Stories

Lessons in Grieving: Resting in a Future Hope

This week marks a difficult passage in the life of our Study Center community. On Thursday we pause to remember the third year anniversary of Tom Gilliam’s death. Tom was one of our first-year students, a missionary kid from Ireland with extended family in Charlottesville. Tommy died from an accidental fall after spending the evening with his visiting father. Yesterday, Julia Green would have turned 21. Julia, one of our rising second-year students, died in a car accident on Saturday evening, July 7, 2012, after spending the day in Charlottesville. She was the youngest of four siblings who were a part of the Study Center community during their time at U.Va. 

Tom and Julia’s friends are now third and fourth years, many on the cusp of graduating this May. As they’ve wrestled with their grief and deep suffering, it has been beautiful for us to watch them moving deeper into their relationship with their Heavenly Father. We’ve seen how grief has impacted every aspect of their lives, including how they are approaching their post-graduate life. It has fundamentally changed them. And through the enabling of the Spirit, those whom they serve will be changed as well.
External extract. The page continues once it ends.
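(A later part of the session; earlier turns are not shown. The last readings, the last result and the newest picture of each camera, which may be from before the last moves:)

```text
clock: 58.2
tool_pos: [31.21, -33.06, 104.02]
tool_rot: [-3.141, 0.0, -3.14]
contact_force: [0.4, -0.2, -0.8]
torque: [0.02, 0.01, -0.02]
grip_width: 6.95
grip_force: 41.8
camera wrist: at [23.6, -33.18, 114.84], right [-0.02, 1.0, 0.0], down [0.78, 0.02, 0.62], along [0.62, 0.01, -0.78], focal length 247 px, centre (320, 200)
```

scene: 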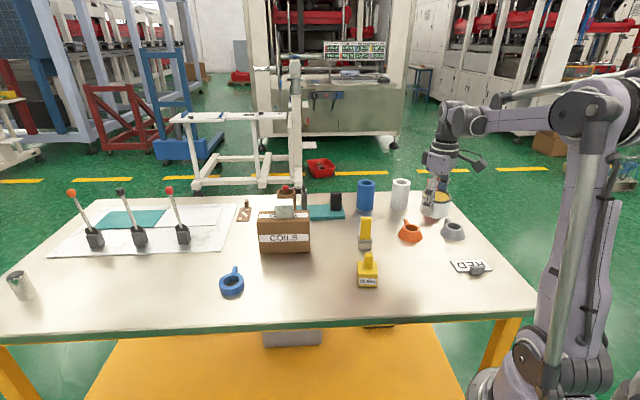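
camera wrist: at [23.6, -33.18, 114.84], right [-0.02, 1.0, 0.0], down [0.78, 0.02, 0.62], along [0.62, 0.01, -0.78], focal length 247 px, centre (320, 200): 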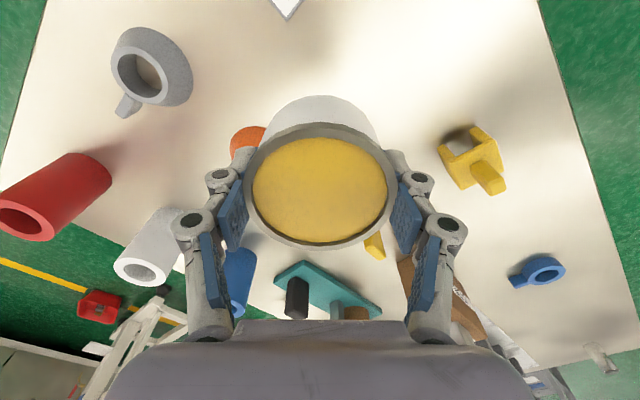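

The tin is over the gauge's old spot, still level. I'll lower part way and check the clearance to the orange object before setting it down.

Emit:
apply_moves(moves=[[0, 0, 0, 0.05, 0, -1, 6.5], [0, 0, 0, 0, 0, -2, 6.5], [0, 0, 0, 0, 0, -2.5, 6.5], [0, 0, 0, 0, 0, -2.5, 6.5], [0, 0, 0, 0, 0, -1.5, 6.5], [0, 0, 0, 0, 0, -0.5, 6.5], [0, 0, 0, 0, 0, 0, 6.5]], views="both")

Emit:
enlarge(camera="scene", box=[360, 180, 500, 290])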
A few weeks ago, I asked a few of their friends to write about how Tom and Julia’s death has impacted their faith and how they view the world. Their answers back to me beautifully illustrates that grief remains a process, often winding and continuing over a lifetime. As you will see from their note below and the one we will post for Tommy on Thursday, they are still figuring out my question about how their faith works itself out in their work and service. They focus instead on running to Christ at their Comforter. I won’t quibble with that.
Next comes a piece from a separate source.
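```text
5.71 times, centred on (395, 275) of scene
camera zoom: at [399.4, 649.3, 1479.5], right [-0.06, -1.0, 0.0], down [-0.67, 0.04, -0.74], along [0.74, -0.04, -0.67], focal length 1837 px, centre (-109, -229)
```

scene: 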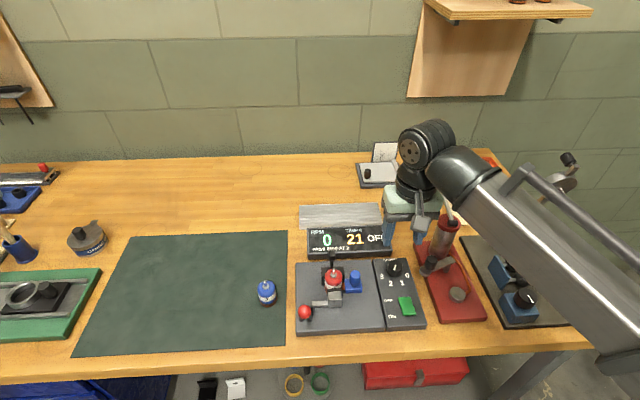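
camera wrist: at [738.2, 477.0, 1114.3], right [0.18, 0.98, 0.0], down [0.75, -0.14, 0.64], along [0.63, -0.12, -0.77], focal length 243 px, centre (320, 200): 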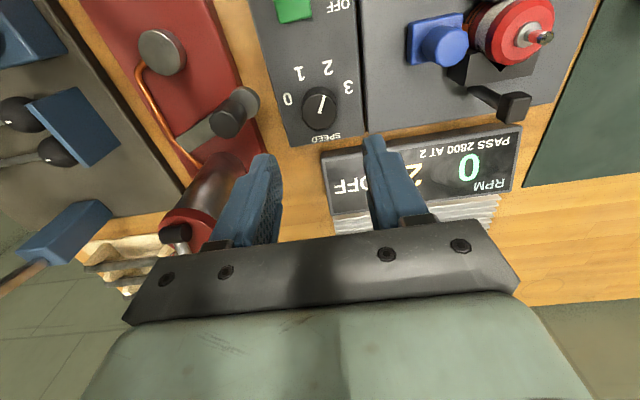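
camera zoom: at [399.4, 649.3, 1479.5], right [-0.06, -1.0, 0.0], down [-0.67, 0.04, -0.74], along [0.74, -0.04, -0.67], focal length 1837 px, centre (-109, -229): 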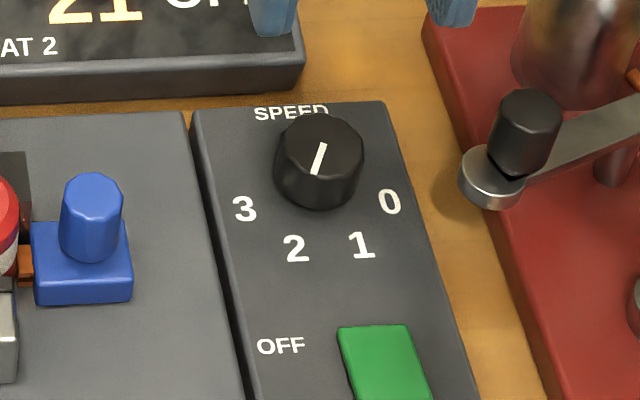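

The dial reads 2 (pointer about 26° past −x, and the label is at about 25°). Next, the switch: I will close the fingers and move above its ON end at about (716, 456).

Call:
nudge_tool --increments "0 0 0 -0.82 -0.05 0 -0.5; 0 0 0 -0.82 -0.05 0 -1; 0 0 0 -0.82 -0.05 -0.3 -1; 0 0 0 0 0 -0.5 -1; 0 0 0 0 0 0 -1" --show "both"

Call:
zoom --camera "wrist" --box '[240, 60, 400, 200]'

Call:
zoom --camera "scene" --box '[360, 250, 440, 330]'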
Ellen Upton, Julia Green, and Lisa Myers
Ellen Upton, Julia Green, and Lisa Myers during Spring 2012 Exam Snacks

Dear Friends,

This time two years ago, we were with Julia—laughing continually through a silly YouTube video of a swamp man named Old Greg, dancing freely on the porch of Chi Omega, picking out our “joutfits” at Goodwill, and posing for a picture with her in the kitchen of the Stud on the last day of first year. These ordinary moments became precious memories as we answered the unexpected phone call that midsummer evening.
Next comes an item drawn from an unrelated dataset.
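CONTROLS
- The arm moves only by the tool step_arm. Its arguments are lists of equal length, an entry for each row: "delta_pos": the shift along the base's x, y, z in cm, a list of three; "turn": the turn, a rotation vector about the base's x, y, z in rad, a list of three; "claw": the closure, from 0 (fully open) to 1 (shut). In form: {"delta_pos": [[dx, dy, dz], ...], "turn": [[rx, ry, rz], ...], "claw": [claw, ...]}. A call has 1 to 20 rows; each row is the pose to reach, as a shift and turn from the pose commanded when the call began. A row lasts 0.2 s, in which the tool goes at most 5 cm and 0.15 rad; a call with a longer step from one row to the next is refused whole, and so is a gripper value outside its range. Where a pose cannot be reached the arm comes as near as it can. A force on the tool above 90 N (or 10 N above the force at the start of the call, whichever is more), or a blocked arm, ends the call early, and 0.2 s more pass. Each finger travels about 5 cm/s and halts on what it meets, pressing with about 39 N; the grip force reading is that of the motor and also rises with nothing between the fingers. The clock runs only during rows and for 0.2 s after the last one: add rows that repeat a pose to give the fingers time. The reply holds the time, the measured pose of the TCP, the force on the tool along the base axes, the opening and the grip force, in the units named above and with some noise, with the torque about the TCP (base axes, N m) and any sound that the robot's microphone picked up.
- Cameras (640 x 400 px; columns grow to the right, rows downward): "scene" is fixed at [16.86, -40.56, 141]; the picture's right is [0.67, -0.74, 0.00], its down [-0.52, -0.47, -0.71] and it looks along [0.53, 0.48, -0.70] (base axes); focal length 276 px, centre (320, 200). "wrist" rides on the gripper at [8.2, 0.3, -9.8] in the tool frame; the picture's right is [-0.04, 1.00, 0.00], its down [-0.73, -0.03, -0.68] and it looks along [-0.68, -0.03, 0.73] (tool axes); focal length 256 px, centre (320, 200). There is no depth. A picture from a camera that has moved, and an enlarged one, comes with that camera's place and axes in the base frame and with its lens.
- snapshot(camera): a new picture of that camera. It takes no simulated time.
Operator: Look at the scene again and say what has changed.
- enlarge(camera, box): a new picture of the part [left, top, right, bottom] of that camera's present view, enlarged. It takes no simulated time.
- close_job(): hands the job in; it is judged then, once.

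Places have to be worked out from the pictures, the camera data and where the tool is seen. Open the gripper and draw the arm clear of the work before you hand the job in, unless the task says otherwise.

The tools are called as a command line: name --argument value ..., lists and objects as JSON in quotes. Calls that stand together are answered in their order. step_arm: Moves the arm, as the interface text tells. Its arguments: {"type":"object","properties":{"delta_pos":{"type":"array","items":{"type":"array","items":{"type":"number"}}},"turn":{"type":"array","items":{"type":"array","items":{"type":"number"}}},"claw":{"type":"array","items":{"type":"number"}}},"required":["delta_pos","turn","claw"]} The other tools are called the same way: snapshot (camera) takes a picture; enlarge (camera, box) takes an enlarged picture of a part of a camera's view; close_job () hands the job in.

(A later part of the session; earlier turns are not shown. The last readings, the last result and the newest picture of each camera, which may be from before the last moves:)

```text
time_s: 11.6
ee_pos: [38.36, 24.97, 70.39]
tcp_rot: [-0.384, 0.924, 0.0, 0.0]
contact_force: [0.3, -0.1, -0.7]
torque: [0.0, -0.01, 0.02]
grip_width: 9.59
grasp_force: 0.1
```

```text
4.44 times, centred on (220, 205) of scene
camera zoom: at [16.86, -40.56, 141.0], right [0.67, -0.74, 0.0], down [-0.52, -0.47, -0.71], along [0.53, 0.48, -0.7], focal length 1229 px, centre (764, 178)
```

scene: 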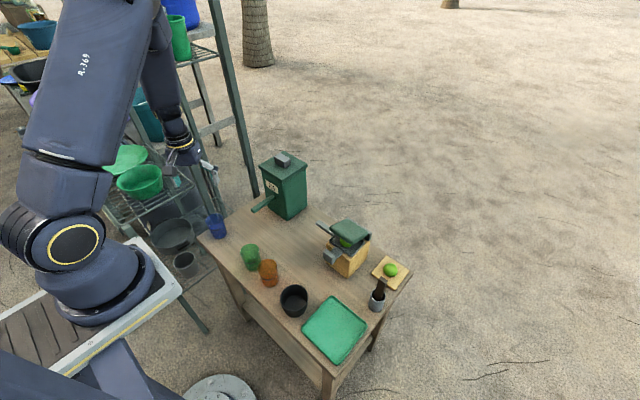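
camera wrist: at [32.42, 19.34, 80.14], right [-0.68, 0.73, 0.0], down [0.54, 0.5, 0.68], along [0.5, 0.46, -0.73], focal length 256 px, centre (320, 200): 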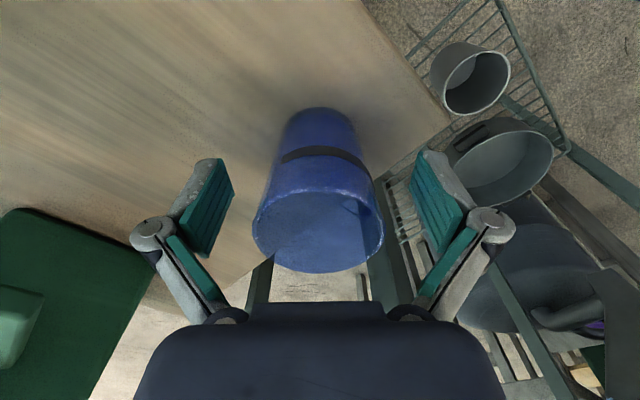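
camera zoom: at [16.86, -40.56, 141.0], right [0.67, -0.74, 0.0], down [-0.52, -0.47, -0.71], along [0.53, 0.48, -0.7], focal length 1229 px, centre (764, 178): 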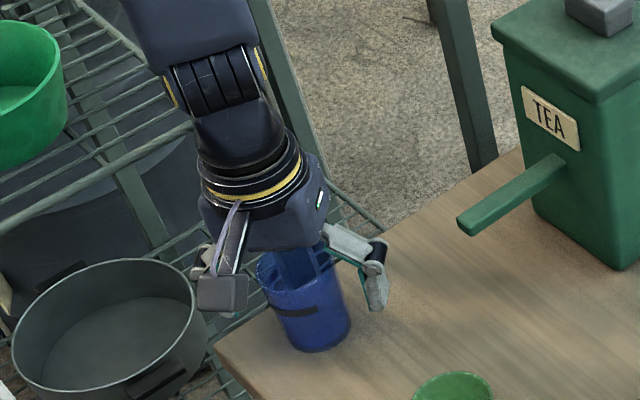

The process of grief has taken many forms over the last two years. First, anger as we realized our friend had left this world. We struggled with how to trust in a God who would take away someone so lovely. We experienced doubt as we realized the Lord had a different plan but didn’t understand it. We felt fear as her death reminded us of the brevity of this life. We were confused. How do we deal the void she had left behind? Some of us desperately wanted to return to the hours we passed with her, longing to spend just a little more time, now knowing how precious it was. Her absence caused a loneliness that could not be filled.

As time went on, we felt an internal pressure to move along with it and conjure up a new vocabulary to prove that we were dealing with the pain. But it didn’t work. It wouldn’t work. While many of those around us had seemingly transitioned to accept the loss of Julia, we felt isolated as we made the slow shift from pure shock to overwhelming sadness. And though we tried to keep up with the expectations of others, the grieving process progressed at a unique pace for us.

“She’s in a better place.” “Everything happens for a reason.” These were common responses we heard from our friends, but they left us searching for what exactly they meant. These sympathetic messages held no weight. Comforting one another required more than a Hallmark condolence; it required us to reorient our eyes upon God.

There is a beauty in realizing that the Lord does not demand us to conform to an anticipated grieving pattern. Instead of asking us to jump ahead or be okay or put a band-aid on it, He moves in beside His children to meet us in our mourning. We hear this story when we open our Bibles and read about a God who refuses to remain silent or hidden but is willing to enter into a broken world, experience the pain of searing loss, and stand victorious over death. And how awesome it is that He is purposeful in doing so—that His incarnation acts as way for Him to know us, understand us, and guide us to find peace and rest in Him.

As we begin to recognize God’s presence with us, we are also forced to reconcile that this God who provides peace is the same God who took Julia from us. The story of a God who loves an unlovely people involves a King who both gave us His Son and took His Son away as He was nailed to the cross. It’s easy to stop there. And if we let that be the end of the story, we find ourselves leaving the concert before the encore. If we leave early, we will miss the best part. Our Father sent His most beloved Son, not only to live and to die, but to rise as well. Even as we live in the three days between Christ’s death and resurrection, we look forward to being raised from the dead by the Spirit in His eternal kingdom. We find peace, not in where we sit today, but by resting in the presence of the One who promises us that we won’t be sitting here forever. He has provided us with a confidence that there is more to the story. Ultimately, that means that both Julia and we have the hope of resurrection life in His presence.

While we walk in light of what the Lord has done, we are able to recognize how blessed the world is to have seen the sunshine of Julia’s smile. When we think about her, we will remember how she was compassionate in spirit, outstanding in joy, and quick to love everyone around her, but we adore these characteristics as reflections of Christ. Friends and family, although we may feel overwhelmed by the clouds that cover the earth in shadows, we have the hope in Christ to say: Where is thy sting, Death? Where, Grave, thy victory?